Когда меня арестовали в 1948 году и я оказалась на Лубянке, первая мысль была: вот бы Фоля меня сейчас увидел! Он бы испытал удовлетворение. Тогда я часто вспоминала о нём и думала: прав оказался он, а не мы. Не знаю, что сталось с его женой. Парторг 4-го Управления Давыдов говорил отцу: «Как же ты мог оставить этого подонка в живых? А мы-то думали: у нас там такой бомбист — Улановский, он-то с ним разделается». Отец и сам терзался, что оставил Фолю в живых. Смешно: на пароходе отец сказал одному англичанину, что накануне ему не спалось. Англичанин спросил: «У вас нечиста совесть? Может быть, вы кого-то убили?» Ответ отца: «Не спалось, потому что не убил» — англичанин принял за шутку.

Пароход шёл в Марсель, останавливался в каждом порту иногда на день, на два, и в каждом порту мы ждали ареста. Пять недель продолжалось путешествие. Даже в Марселе нам было неспокойно. Оказавшись вдвоём в каюте, мы всё переживали заново. Отец твердил: «Как же это я уехал и оставил его в живых!». Как ты знаешь, отец не очень кровожаден, но он был убеждён, что предателей нужно убивать. И у него была на Фолю страшная личная обида.

На пароходе мы были единственными иностранцами. Хотя у нас были чехословацкие паспорта, мы называли себя немцами, а чехов обегали на расстоянии. На палубе и в салоне было удивительно приятно. В первый раз мы оказались среди настоящих англичан, и я преисполнилась к ним уважения. Мы ненавидели — с полным основанием — тех, кто слишком любопытен.
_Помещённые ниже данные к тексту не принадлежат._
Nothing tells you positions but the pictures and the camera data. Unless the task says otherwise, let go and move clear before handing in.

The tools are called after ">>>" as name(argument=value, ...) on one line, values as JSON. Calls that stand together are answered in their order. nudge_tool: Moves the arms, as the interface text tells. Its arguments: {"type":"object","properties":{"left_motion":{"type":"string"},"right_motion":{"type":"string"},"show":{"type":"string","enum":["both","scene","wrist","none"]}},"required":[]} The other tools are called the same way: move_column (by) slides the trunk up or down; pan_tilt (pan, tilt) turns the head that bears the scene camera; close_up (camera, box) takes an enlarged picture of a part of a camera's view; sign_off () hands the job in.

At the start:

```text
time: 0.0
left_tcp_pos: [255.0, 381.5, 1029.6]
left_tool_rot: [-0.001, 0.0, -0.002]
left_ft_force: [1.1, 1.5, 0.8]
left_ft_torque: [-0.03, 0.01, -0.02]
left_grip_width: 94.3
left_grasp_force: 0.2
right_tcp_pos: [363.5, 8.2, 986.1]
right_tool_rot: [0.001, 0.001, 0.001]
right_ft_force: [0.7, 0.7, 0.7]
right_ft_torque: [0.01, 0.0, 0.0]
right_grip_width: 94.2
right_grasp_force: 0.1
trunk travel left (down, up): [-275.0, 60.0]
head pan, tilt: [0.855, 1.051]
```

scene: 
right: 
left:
Немец, как только сядет с тобой в поезд, тут же начнёт расспрашивать. А англичане не задают никаких вопросов. К тому же, как оказалось, англичане очень демократичны, и мы чувствовали себя среди них вполне непринуждённо. Приобрели популярность, особенно отец. На другой день после выхода в море ко мне явились две женщины, сказали, что устраиваются палубные игры, и предложили принять участие в их организации. Считая, что так принято в буржуазном обществе, я ответила, что посоветуюсь с мужем. Отец был мною недоволен: «Надо было сразу согласиться, показать, что мы европейцы» Я поспешила исправить свою оплошность. В первом же порту мы пошли на базар и купили призы.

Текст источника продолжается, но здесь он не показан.